The data-generating power of “omics” technologies is increasingly being harnessed in studies of plant biology to shed light on aspects such as metabolite production patterns, gene sequences and protein expression. Taxol and related taxanes, produced by several Taxus species, are high-value secondary metabolites widely used in cancer therapy due to their antineoplastic activity. To date, several biosynthetic steps of these compounds remain undefined. After carrying out a genome-wide expression analysis of jasmonate-elicited Taxus baccata cell cultures using complementary DNA-amplified fragment length polymorphism (cDNA-AFLP), we found that the increased taxane production in the target cultures was correlated with an extensive elicitor-induced genetic reprogramming. Subsequent in silico analysis allowed us to identify 15 genes with jasmonate-induced differential expression putatively involved in five unknown steps of taxane biosynthesis. Among them, the TB768 gene and its predicted 3D structure showed a strong homology with other genes previously reported to encode acyl-CoA ligases, suggesting it was involved in the formation of the taxol lateral chain. In vitro analysis confirmed that the TB768 gene encodes an acyl-CoA ligase, localized in the cytoplasm and able to convert b-phenylalanine into its CoA ester derivative. The latter is then attached to baccatin III in one of the last steps of the taxol biosynthetic pathway.
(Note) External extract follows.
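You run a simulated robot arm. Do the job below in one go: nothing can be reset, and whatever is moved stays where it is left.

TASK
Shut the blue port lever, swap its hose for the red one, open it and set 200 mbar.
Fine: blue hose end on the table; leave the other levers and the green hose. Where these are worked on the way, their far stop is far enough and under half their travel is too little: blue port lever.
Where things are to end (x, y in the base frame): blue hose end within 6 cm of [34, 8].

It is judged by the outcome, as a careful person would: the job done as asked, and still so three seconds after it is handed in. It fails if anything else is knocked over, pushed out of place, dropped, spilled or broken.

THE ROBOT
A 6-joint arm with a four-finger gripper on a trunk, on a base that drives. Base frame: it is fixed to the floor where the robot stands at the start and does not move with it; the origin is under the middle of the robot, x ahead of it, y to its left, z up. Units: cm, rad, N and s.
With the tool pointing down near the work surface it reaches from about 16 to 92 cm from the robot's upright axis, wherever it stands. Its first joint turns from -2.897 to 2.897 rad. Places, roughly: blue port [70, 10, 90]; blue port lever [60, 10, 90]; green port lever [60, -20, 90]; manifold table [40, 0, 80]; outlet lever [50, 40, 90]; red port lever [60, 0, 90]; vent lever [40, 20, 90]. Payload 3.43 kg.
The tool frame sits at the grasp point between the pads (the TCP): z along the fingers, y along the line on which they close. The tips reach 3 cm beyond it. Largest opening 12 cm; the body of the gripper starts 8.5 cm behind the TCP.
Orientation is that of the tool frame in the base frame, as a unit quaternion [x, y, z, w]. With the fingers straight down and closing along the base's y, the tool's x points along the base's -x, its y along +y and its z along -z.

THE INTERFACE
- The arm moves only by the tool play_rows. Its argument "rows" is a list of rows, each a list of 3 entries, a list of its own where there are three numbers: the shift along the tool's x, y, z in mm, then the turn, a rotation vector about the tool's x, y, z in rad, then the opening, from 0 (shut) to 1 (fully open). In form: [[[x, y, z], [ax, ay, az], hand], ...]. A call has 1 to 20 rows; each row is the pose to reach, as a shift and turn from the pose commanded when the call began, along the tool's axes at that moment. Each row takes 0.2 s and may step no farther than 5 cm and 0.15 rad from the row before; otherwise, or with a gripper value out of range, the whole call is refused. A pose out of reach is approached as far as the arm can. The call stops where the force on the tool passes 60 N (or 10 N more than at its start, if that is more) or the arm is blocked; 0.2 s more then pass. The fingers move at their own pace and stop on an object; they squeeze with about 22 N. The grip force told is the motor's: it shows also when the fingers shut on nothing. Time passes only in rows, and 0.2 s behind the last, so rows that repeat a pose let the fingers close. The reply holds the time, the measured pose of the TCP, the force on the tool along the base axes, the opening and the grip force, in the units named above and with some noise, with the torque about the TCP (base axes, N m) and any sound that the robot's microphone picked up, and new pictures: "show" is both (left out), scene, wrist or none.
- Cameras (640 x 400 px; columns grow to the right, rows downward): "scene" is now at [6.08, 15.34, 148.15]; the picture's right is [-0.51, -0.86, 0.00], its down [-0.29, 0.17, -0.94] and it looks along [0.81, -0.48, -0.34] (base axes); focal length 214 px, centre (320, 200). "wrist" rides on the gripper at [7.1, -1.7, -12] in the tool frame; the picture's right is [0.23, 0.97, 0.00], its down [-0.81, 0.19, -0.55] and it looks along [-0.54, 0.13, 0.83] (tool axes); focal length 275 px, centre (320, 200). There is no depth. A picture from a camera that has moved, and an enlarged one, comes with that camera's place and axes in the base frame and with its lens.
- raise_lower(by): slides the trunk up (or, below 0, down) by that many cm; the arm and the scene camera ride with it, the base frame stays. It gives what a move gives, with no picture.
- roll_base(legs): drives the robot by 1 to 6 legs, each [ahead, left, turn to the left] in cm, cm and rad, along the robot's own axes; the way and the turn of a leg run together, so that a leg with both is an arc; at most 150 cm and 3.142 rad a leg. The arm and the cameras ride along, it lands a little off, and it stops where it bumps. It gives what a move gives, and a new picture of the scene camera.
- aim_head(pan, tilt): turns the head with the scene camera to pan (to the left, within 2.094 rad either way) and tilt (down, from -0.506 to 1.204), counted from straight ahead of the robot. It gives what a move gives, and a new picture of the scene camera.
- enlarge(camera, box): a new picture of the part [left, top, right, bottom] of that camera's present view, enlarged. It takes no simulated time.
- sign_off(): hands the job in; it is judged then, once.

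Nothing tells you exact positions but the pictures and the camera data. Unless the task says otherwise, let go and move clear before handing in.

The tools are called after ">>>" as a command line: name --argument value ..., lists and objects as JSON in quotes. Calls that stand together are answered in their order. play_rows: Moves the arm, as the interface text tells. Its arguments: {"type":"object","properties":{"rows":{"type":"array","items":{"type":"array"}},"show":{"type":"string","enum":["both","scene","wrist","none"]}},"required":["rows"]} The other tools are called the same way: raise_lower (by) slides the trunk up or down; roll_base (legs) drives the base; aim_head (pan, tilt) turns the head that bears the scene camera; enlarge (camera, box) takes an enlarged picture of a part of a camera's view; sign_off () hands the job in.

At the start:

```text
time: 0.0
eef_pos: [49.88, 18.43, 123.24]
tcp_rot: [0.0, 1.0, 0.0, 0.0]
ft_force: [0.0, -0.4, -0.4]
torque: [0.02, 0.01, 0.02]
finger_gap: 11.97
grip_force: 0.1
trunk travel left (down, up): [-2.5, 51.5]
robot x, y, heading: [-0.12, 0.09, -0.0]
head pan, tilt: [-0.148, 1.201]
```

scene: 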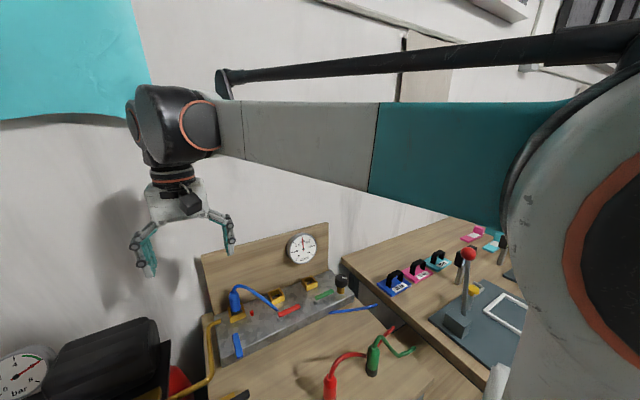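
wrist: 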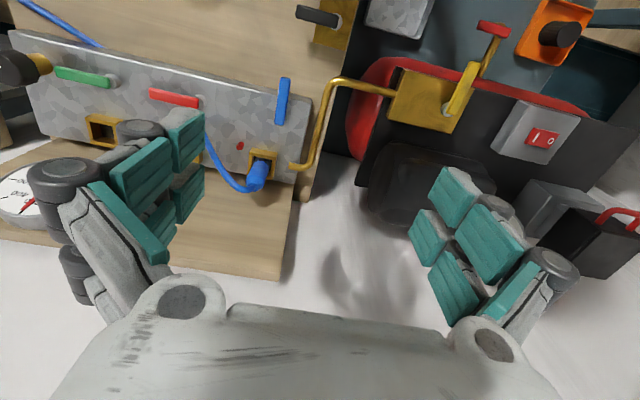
In determining that the TB768 gene encodes a cytosolic CoA ligase with an important role in the taxol biosynthetic pathway, we have corroborated that the combination of a cDNA-AFLP transcriptome profiling approach with bioinformatics analysis constitutes an efficient set of tools for the identification of new genes involved in the metabolism of valuable bioactive compounds. The newly described gene will contribute to the establishment of sustainable taxol production systems through metabolic engineering or synthetic biology approaches.